> _DOCUMENT EXCERPT_
****************************************
Tatiana studied art in Munich, where she observed the Nazis rise to power. “Most of our entourage took a critical view, in spite of the improvement of conditions in Germany since the huge number of unemployed had melted overnight…the vulgarity and excesses of Nazi doctrines, as well as their amateurish and brutal elaborations on foreign policy were openly criticized. It could all only lead to disaster, many believed, unless the Western powers did not continue to give in” (56).
But both Tatiana and her sister wanted jobs that were more useful, so they studied shorthand and typing. In Berlin, they were fixtures on the aristocratic and diplomatic social scenes.
****************************************
> _MATERIAL PROVIDED_
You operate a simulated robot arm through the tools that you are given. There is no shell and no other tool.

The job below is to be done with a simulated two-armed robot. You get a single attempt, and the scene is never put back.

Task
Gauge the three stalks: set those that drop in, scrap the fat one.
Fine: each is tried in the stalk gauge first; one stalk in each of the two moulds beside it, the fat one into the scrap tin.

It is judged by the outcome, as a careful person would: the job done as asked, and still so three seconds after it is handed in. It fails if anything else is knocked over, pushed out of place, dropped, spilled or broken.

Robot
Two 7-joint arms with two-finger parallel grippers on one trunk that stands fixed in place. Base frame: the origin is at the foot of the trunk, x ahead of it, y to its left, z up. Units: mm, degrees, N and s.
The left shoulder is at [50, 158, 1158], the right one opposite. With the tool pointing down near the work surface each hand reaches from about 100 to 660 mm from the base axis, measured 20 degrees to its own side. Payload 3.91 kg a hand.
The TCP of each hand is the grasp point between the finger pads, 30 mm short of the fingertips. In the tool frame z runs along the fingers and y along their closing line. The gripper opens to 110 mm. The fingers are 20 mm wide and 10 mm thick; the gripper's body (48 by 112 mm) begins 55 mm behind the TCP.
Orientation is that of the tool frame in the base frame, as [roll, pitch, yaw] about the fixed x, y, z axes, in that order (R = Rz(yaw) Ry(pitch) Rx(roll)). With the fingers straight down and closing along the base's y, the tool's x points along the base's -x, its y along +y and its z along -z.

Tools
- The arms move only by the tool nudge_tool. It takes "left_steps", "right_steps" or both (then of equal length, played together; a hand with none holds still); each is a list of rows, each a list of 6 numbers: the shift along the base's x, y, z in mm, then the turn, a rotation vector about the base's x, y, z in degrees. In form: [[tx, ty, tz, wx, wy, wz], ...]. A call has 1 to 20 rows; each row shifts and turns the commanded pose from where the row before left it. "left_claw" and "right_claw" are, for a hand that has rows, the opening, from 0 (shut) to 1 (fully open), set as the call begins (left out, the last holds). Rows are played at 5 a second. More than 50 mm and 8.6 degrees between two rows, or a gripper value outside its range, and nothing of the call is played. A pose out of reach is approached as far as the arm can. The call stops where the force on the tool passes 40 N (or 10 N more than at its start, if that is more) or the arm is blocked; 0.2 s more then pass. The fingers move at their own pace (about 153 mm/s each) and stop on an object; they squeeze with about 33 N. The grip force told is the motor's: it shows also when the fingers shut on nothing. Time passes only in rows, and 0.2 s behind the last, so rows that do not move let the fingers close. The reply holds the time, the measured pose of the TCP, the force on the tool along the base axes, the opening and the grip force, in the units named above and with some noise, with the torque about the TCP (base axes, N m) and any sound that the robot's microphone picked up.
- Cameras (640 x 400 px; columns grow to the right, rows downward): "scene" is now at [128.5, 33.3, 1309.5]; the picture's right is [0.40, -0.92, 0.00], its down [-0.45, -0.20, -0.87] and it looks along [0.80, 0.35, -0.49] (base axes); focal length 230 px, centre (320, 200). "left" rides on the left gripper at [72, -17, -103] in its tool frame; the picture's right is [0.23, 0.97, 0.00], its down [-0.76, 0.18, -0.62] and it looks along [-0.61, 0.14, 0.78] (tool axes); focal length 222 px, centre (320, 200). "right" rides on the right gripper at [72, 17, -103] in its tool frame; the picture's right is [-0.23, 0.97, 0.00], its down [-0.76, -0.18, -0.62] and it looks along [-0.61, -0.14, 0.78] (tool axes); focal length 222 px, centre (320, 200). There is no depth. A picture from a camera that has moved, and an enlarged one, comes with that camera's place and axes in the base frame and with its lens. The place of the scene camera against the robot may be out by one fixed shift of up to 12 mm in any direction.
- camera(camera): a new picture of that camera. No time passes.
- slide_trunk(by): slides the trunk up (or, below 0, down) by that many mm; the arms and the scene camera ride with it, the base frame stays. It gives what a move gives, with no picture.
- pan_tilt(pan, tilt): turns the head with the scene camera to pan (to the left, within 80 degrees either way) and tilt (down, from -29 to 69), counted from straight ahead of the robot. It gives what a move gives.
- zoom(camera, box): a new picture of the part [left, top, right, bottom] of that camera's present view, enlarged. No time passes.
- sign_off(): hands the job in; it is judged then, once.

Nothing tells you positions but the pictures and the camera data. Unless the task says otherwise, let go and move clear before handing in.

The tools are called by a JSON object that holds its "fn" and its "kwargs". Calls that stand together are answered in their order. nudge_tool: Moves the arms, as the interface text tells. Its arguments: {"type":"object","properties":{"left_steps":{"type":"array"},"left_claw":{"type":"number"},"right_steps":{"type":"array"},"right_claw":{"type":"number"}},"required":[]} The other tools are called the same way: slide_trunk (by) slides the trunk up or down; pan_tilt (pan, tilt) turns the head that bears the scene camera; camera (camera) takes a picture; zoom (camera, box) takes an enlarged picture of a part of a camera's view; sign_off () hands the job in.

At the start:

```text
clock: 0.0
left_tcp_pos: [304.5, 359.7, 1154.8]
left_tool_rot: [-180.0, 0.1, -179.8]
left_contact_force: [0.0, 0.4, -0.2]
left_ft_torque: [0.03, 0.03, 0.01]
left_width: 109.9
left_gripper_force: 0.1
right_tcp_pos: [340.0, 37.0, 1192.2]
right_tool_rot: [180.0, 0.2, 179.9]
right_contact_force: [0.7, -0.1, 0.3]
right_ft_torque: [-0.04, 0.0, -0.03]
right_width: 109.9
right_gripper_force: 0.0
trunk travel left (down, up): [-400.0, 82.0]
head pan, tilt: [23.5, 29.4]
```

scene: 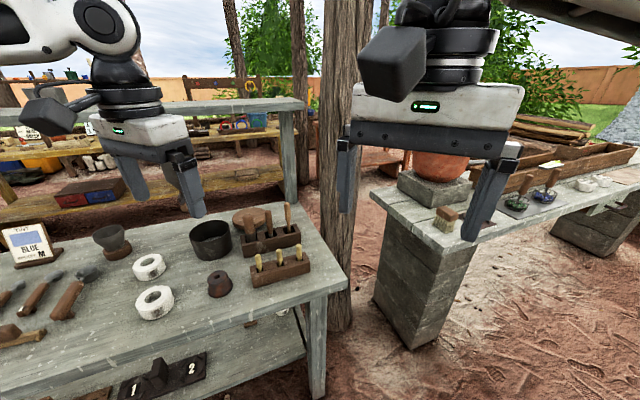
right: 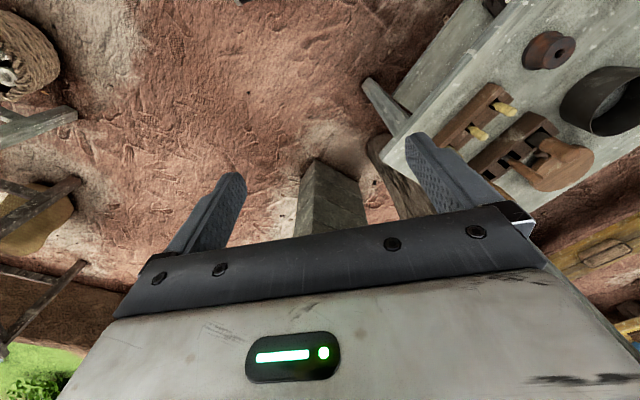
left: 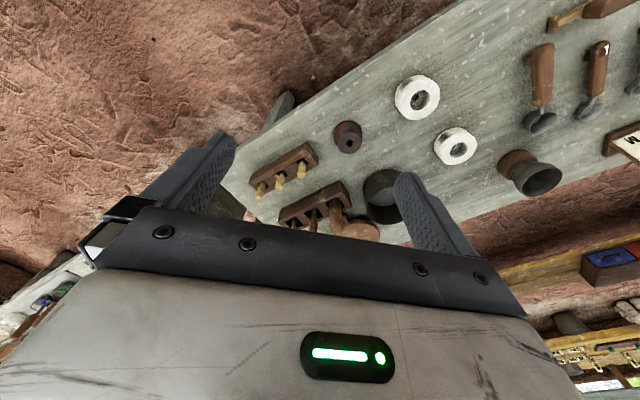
****************************************
> _WHAT YOU NEED TO DO_
(A) Provide the original wording of the document excerpt from "But both Tatiana" as far as "diplomatic social scenes.".
(B) From the line that contains "- sign_off(): hands" through the line that contains "Nothing tells you", reproduce every line exactly, both end lines included.

> _RESPONSES FOR EACH TASK_
(A)
But both Tatiana and her sister wanted jobs that were more useful, so they studied shorthand and typing. In Berlin, they were fixtures on the aristocratic and diplomatic social scenes.

(B)
- sign_off(): hands the job in; it is judged then, once.

Nothing tells you positions but the pictures and the camera data. Unless the task says otherwise, let go and move clear before handing in.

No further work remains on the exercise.